## Work to do
a - Reproduce the wording of the page extract between "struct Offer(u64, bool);" and "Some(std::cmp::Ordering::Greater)", with both ends included.
b - Take up the page extract again after its last words.

## Page extract
Do I need interior mutability here?

So I have a relatively contrived toy example.

I've fiddled with this such that my ego has sufficiently depleted to the point where I'm asking myself the deep questions like, "is this even possible without interior mutability?" IM lives in a spot in Rust I haven't had to play around with very much. Would love if anyone would recommend a blog post on the topic

Back to the problem at hand, I have a pair of toy tuple structs, one of which is just a a vector with ownership of the other.

Should I be modifying my wrapping to look like
struct OwnsOffer(Vec<RefCell<Offer>>);,
or is there something dumb I'm overlooking?

struct Offer(u64, bool);
impl PartialEq for Offer {
    fn eq(&self, other: &Offer) -> bool {
        self.0 == other.0
    }
}
// these trait bounds are satisfied just so I can use max on an iterator, SKIP TO ...
impl PartialOrd for Offer {
    fn partial_cmp(&self, other: &Offer) -> Option<std::cmp::Ordering> {
        if self.0 > other.0 {
            Some(std::cmp::Ordering::Greater)
        } else if self.0 == other.0 {
            Some(std::cmp::Ordering::Equal)
        } else {
            Some(std::cmp::Ordering::Less)
        }
    }
}
impl Eq for Offer {}

impl Ord for Offer {
    fn cmp(&self, other: &Offer) -> std::cmp::Ordering {
        self.partial_cmp(other).unwrap()
    }
}
struct OwnsOffer(Vec<Offer>);

// SKIP TO HERE
impl OwnsOffer {
    pub fn push_new_offer(&mut self, offer: Offer) {
        self.0.push(offer);
    }
    pub fn get_highest_offer(&self) -> Option<&Offer> {
        self.0.iter().max()

## Information supplied
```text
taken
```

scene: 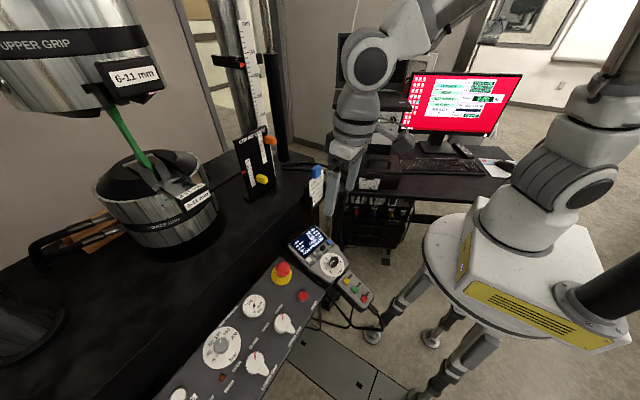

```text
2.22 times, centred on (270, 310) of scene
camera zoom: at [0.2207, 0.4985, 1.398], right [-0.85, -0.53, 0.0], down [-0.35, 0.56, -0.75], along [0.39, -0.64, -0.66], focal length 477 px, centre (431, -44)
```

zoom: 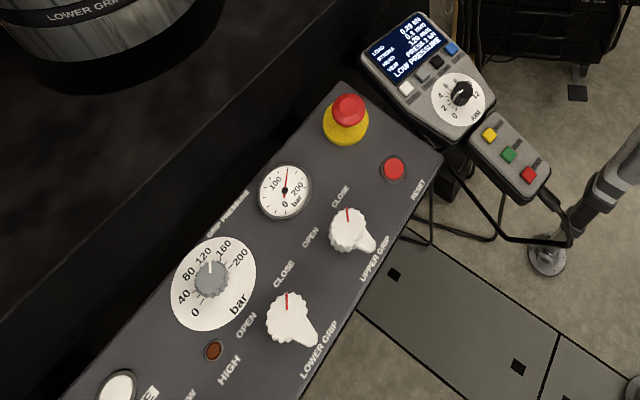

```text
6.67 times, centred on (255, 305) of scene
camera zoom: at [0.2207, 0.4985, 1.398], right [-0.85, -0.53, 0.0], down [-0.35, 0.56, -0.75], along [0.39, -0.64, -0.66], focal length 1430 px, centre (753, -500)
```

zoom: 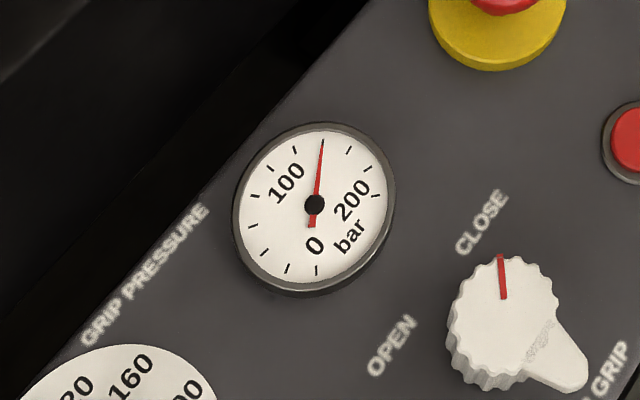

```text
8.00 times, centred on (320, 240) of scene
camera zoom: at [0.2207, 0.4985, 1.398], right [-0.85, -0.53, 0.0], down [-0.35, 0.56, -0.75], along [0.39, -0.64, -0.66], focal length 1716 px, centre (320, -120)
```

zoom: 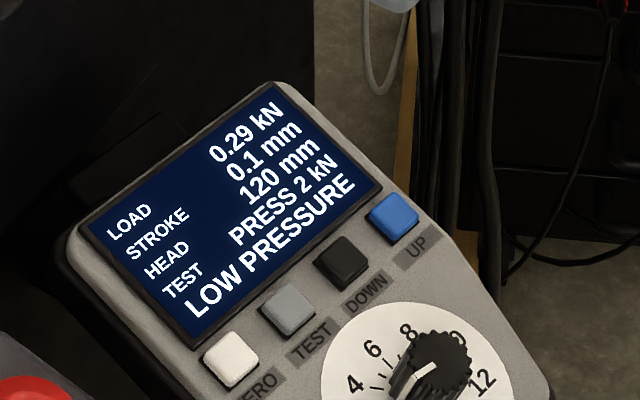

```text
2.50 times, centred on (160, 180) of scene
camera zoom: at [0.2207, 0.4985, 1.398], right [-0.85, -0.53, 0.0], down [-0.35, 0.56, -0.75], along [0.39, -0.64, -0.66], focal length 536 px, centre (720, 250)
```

## Final answers
a -
struct Offer(u64, bool);
impl PartialEq for Offer {
    fn eq(&self, other: &Offer) -> bool {
        self.0 == other.0
    }
}
// these trait bounds are satisfied just so I can use max on an iterator, SKIP TO ...
impl PartialOrd for Offer {
    fn partial_cmp(&self, other: &Offer) -> Option<std::cmp::Ordering> {
        if self.0 > other.0 {
            Some(std::cmp::Ordering::Greater)

b -
    }
    pub fn accept_highest_offer(&mut self) {
        let offer = self.get_highest_offer();
        match offer {
            None => panic!("accept highest active offer called on no active offers"), // I'm aware this is silly
            Some(offer) => offer.1 = true,
        }
    }
}

You can just add a _mut version of get_highest_offer if you need mutable access to the highest offer it found. The implementation is very straightforward, just adding the word mut in a few places:

pub fn get_highest_offer_mut(&mut self) -> Option<&mut Offer> {
    self.0.iter_mut().max()
}
pub fn accept_highest_offer(&mut self) {
    let offer = self.get_highest_offer_mut();
    match offer {
        None => panic!("accept highest active offer called on no active offers"), // I'm aware this is silly
        Some(offer) => offer.1 = true,
    }
}

Also note that you can simplify your Ord/PartialOrd implementation:

impl Ord for Offer {
    fn cmp(&self, other: &Self) -> std::cmp::Ordering {
        self.0.cmp(&other.0)
    }
}
impl PartialOrd for Offer {
    fn partial_cmp(&self, other: &Self) -> Option<std::cmp::Ordering> {
        Some(self.cmp(other))
    }
}

Thanks for the killer tips @steffahn ! One more bit, if you're still around. I'm struggling to understand what's going on here, that I can't call a helper function transfer on the highest_offer you just helped me figure out how to get.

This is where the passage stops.